Students wearing virtual reality headsets to gain valuable clinical experiences may be in the MGH Institute’s future if a new pilot study goes as expected.
Rebecca Inzana, an assistant professor in the Center for Interprofessional Studies and Innovation, has received one of three grants from the Interprofessional Task Force of the Association of Schools Advancing Health Professions, in partnership with the University of Cincinnati. “Health professions faculty perceptions of employing virtual reality technology to create interprofessional simulation-based educational activities guided by principles of justice, equity, diversity, and inclusion: A pilot study” will explore health professions faculty perceptions of using virtual reality (VR) technology to present anti-oppressive, interprofessional clinical education opportunities across the Institute’s physical therapy, occupational therapy, speech-language pathology, genetic counseling, physician assistant studies, and nursing programs.

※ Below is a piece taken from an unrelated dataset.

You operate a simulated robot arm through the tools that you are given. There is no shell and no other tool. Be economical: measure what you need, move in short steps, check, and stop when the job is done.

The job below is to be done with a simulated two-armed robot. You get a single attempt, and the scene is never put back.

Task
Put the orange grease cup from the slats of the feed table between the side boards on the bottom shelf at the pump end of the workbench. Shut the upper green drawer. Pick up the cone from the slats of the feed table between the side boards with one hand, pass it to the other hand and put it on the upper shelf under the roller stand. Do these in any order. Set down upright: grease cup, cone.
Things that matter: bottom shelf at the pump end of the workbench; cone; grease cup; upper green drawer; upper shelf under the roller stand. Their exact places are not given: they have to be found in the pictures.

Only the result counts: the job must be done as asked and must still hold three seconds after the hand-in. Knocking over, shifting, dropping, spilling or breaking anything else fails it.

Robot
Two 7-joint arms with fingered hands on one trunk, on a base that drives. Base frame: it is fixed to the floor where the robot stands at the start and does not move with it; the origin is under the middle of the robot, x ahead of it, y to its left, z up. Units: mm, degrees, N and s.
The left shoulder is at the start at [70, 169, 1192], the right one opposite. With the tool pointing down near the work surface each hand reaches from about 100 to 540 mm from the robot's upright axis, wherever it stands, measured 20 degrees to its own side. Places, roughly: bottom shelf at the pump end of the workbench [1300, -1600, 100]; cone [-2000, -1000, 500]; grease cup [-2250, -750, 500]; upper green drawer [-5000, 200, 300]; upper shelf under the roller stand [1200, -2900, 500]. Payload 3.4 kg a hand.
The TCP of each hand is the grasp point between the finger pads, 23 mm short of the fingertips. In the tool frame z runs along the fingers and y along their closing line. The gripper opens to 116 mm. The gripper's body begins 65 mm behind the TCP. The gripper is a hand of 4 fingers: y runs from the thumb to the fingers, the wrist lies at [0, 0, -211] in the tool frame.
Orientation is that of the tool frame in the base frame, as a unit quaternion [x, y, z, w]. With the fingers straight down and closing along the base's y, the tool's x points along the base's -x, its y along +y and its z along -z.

Inzana devised the idea while doing an independent study project as part of her PhD program at Lesley University. Working with Dr. Mary Knab, the MGH Institute’s associate provost for interprofessional education and practice, Inzana explored current trends in simulated learning environments and found that VR simulation technology is being used in physician and nursing training, but scenarios are not inclusive of, being created for, or marketed to other health professions.
“VR technology has opened the door to substantial innovations in clinical learning environments, offering simulated experiences that can be custom built to achieve an array of learning objectives. I’m curious to know if and how our faculty across the IHP might consider using VR, with a particular emphasis on justice, equity, diversity, and inclusion,” Inzana said, noting that a major advantage of using VR is the ability to present learners with rich and diverse patient and care-team scenarios they may not be able to experience caring for patients in hospital or other clinical settings.
Inzana will use the grant funding to purchase several VR headsets. Thanks to a free trial from a leading VR healthcare training software company, teams of faculty participants from each of the school’s programs can experience immersive learning scenarios and provide feedback around their impressions on the potential utility of VR simulation in their teaching practices to achieve course, program, and institutional learning objectives.
“It’s impressive that Rebecca and her team will investigate ways for faculty to improve how students receive clinical experiences as well as advance the Institute’s commitment to justice, equity, diversity, and inclusion,” said Dr. Nara Gavini, the associate provost for research.
If the results are favorable, Inzana envisions writing a larger grant application to accelerate the possibility of incorporating the technology at the IHP, which currently does not use VR.
“I believe in the benefits of experiential learning at all ages. VR can be a very engaging way to learn, and I look forward to exploring its potential across health professions with my colleagues,” she said.
Inzana’s interprofessional research team includes Knab; Midge Hobbs, the IMPACT Practice curriculum director; Gregory Moore, senior instructional technologist & application specialist; Denis Stratford, the chief operating officer; and Callie Watkins-Liu, the associate director of JEDI curriculum, pedagogy and faculty support.